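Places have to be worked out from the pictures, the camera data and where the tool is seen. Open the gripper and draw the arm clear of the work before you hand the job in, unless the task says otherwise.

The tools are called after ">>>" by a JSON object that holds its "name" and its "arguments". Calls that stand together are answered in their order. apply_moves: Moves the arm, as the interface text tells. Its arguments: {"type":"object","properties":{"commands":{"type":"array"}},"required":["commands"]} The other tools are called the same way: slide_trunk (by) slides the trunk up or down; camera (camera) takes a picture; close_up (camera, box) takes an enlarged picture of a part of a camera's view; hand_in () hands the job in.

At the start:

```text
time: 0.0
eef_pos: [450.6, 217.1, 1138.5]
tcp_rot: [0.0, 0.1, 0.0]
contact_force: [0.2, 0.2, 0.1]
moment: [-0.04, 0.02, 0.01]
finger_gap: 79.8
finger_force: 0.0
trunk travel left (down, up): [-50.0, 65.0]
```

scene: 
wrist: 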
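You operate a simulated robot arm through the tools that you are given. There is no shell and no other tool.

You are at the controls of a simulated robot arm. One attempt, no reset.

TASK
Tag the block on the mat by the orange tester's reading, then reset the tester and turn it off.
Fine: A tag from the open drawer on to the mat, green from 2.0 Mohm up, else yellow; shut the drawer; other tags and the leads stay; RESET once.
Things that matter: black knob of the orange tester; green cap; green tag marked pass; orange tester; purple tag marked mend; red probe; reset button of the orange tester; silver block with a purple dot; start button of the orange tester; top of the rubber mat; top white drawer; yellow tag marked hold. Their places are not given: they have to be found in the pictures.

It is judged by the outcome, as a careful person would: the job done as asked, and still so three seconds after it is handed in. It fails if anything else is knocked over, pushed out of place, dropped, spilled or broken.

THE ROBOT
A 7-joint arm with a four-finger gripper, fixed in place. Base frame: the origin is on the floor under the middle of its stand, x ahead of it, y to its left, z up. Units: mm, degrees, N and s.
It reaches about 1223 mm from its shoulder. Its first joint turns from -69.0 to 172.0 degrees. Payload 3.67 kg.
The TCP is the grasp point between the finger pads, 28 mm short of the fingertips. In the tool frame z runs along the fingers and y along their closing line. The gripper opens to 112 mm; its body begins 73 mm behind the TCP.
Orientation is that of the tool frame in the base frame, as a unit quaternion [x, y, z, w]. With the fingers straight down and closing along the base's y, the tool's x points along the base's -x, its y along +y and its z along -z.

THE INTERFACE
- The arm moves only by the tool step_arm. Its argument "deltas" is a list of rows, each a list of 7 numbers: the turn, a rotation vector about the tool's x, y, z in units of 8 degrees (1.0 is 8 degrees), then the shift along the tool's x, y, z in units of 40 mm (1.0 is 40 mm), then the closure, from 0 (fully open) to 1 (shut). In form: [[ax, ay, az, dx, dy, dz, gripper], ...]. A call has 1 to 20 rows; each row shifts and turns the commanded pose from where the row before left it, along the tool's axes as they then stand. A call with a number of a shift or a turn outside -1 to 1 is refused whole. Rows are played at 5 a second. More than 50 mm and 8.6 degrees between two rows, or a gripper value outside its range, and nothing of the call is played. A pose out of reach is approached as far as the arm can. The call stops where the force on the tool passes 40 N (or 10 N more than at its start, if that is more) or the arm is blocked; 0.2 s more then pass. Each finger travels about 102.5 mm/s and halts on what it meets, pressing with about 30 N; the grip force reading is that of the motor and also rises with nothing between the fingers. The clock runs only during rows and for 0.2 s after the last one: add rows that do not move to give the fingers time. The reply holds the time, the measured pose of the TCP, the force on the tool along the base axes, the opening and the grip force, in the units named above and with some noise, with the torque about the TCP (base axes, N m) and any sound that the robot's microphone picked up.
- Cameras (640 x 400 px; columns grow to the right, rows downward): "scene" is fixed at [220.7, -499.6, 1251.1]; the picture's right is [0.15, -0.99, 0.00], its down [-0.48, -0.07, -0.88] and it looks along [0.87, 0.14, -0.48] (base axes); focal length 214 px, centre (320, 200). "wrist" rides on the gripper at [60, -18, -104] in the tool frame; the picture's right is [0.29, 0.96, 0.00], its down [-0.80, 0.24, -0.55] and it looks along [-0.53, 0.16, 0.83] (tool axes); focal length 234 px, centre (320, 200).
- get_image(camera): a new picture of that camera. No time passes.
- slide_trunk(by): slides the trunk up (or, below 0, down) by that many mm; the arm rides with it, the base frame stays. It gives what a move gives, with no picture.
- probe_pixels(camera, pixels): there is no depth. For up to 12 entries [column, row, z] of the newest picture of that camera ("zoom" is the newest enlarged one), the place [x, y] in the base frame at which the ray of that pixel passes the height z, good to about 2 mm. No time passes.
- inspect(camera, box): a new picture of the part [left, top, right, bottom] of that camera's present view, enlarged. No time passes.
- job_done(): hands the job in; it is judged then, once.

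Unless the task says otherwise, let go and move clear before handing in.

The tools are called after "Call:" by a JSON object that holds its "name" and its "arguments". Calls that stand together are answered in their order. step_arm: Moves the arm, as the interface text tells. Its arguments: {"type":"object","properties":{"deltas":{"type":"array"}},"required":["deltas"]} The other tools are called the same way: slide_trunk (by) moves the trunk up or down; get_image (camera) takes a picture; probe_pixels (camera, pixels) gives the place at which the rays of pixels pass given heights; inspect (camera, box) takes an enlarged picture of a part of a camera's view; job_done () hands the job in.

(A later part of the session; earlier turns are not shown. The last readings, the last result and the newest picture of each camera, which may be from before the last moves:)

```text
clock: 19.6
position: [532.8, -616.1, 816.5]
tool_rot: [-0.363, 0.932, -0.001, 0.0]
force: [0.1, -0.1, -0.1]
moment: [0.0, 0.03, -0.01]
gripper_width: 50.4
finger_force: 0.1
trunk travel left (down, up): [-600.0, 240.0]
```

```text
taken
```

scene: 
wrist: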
========================================
* _Written instruction_: Find and copy each line above that includes the string "joint".

* _Correct response_:
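A 7-joint arm with a four-finger gripper, fixed in place. Base frame: the origin is on the floor under the middle of its stand, x ahead of it, y to its left, z up. Units: mm, degrees, N and s.
It reaches about 1223 mm from its shoulder. Its first joint turns from -69.0 to 172.0 degrees. Payload 3.67 kg.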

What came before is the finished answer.